**DATA SECTION**
»»

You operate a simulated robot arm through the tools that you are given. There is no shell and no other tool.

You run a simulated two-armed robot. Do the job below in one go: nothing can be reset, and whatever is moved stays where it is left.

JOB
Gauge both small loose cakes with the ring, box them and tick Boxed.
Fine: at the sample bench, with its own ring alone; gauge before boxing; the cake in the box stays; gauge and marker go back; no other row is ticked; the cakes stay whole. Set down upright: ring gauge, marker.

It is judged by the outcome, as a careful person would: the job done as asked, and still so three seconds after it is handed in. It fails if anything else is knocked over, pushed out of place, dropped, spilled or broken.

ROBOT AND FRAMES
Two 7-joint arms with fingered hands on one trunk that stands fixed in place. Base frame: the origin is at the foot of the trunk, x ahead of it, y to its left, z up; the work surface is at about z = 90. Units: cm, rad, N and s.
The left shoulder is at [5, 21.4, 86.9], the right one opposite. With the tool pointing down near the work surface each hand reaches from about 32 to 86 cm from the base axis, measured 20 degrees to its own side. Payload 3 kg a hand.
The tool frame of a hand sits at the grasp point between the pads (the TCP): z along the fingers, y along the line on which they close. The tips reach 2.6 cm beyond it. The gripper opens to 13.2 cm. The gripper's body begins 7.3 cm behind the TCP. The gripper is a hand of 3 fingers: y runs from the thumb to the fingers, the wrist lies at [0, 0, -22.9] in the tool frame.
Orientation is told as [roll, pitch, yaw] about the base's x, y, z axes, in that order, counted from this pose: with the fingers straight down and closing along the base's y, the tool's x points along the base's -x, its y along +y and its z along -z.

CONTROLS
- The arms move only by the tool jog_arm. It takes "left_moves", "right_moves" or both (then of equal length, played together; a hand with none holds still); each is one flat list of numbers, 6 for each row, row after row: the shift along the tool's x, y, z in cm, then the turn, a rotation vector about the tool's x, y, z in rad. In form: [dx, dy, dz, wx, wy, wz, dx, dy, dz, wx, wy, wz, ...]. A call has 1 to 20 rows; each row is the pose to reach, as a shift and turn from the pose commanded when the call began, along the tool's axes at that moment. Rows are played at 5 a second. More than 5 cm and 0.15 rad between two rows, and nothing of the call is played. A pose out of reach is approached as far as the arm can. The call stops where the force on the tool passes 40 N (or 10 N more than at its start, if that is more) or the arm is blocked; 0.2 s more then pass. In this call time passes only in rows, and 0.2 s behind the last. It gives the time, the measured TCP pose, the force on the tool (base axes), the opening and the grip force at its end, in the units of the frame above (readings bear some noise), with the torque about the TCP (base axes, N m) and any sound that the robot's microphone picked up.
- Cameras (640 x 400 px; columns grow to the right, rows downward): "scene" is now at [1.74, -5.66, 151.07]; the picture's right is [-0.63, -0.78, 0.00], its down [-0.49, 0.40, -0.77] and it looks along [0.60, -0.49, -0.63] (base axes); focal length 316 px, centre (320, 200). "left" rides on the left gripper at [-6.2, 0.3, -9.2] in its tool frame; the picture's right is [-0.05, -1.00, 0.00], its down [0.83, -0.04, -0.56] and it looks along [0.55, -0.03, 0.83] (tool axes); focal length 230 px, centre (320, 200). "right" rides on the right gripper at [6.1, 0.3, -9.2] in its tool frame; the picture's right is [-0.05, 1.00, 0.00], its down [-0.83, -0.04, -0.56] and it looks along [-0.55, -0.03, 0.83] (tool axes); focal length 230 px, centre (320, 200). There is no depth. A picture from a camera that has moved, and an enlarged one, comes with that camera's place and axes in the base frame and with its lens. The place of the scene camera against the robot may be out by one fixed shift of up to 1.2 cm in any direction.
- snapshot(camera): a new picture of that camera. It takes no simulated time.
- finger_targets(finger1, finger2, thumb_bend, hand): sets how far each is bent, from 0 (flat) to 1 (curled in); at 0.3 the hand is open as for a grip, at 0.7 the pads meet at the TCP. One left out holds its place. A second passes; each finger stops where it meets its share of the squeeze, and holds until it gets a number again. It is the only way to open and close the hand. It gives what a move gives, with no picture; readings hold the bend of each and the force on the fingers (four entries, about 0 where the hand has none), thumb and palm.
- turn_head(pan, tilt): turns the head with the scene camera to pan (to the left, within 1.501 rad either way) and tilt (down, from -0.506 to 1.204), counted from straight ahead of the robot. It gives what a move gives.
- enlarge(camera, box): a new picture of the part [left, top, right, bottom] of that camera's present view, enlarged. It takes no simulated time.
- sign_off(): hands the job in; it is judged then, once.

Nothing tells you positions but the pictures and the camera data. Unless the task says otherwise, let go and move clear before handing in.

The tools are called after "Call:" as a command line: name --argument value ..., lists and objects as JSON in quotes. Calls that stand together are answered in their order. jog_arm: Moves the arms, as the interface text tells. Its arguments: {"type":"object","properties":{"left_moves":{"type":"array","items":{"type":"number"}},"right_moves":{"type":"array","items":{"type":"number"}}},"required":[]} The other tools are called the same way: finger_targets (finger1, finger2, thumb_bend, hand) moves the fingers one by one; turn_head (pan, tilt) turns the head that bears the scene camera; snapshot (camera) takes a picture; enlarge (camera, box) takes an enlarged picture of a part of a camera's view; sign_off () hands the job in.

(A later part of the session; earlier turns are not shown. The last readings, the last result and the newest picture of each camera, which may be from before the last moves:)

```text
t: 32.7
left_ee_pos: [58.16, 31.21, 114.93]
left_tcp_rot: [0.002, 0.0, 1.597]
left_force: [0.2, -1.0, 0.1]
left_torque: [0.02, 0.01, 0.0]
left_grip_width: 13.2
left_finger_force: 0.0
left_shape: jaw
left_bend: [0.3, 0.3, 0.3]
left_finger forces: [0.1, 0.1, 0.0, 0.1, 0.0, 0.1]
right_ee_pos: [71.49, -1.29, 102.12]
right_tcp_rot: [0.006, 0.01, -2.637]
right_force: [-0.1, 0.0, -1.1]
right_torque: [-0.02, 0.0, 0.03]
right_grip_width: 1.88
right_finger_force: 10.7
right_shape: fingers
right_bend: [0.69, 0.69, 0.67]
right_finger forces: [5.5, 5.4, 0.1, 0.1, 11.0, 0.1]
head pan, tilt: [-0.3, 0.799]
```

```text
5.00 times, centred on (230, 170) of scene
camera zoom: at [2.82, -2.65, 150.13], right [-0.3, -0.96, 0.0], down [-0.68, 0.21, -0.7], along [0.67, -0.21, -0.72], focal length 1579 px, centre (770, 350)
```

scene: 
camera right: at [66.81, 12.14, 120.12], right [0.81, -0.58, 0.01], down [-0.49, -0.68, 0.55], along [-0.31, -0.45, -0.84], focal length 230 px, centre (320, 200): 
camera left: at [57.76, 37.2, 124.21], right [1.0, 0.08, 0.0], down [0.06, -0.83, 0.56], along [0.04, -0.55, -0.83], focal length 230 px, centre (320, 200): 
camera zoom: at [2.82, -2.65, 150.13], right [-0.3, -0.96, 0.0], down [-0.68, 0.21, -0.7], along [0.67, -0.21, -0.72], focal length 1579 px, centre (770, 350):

««

**EXTRACT TO READ**
»»

Posts Tagged 'pointillism'

PISSARRO and Pointillism

662 Breakfast, Peasant Girl

Young Peasant Girl Having Café au Lait, 1881, The Art Institute of Chicago, PDRS 662

 

Pissarro, like most other artists studied the color division theories of Chevreul, so he knew how to divide local (or normal) color into its different parts to increase its brilliance.  And he knew that colors placed side-by-side produce reflections on each other. It is no surprise then that in 1881, when Ogden Rood’s book, “Modern Chromatics: Students’ Text-Book of Color,”  was translated into French, Pissarro would take note of what Rood said about color division:

The effect referred to takes place when different colours are placed side by side in lines or dots, and then viewed at such a distance that the blending is more or less accomplished by the eye of the beholder. . . . If the coloured lines or dots are quite distant from the eye, the mixture is of course perfect, and presents nothing remarkable in its appearance.*

That same year, he painted “Young Peasant Girl Having Cafe au Lait” (1881) [PDRS 662], a study in the optical mixing of colors and reflections.  The blue-green on the wall behind her is reflected on the shoulder and sleeve of her pink blouse in tiny dots.  Her dark blue skirt is reflected on the front of her blouse, and the pink of her long sleeve is reflected in the skirt at the bottom of the canvas. The brushstrokes are tiny and many are criss-crossed.

All of this happened in 1881, four years before Pissarro met Seurat, years before pointillism became a painting technique, and well before the word, Neo-Impressionism was invented by art critic Félix Fénéon. Though he graciously gave Seurat all the credit for “inventing” the new scientific technique of painting, he had been experimenting with it years before!

* Rood, O. N. (1879). Modern Chromatics. London, C. Kegan Paul & Co., 279-80.

[This is a small segment from my upcoming book, ABSTRACT PISSARRO.]

 

 

Paris Loves Pissarro – 2 of 3

 

800 La Maison Delafolie a Eragny 1885

La Maison Delafolie a Éragny, Soleil Couchant 1885 Musée d’Orsay, Paris PDRS 800

The Pissarro exhibition at the Musée Luxembourg in Paris is totally different from the one at the Marmottan.  “Pissarro in Éragny” focuses only on the paintings the artist did in the last two decades of his life at his rural home on the edge of Normandy. 

Pissarro had lived in Pontoise for many years, but it became too expensive for his large family. After a long search, he found a big house on a generous plot of land in the tiny village of Éragny (it is still a tiny village, but now has one stop light to slow the large trucks who used to speed through the main street). 

Eventually, Pissarro and his wife Julie bought the house, and he transformed the large barn into a studio.  Many of the paintings in this exhibition were made from one of the windows in this studio.

««

Reproduce the wording of the extract to read between "Pissarro had lived" and "in this studio.", with both ends included.

**OUTPUT OF THE EXERCISE**
Pissarro had lived in Pontoise for many years, but it became too expensive for his large family. After a long search, he found a big house on a generous plot of land in the tiny village of Éragny (it is still a tiny village, but now has one stop light to slow the large trucks who used to speed through the main street). 

Eventually, Pissarro and his wife Julie bought the house, and he transformed the large barn into a studio.  Many of the paintings in this exhibition were made from one of the windows in this studio.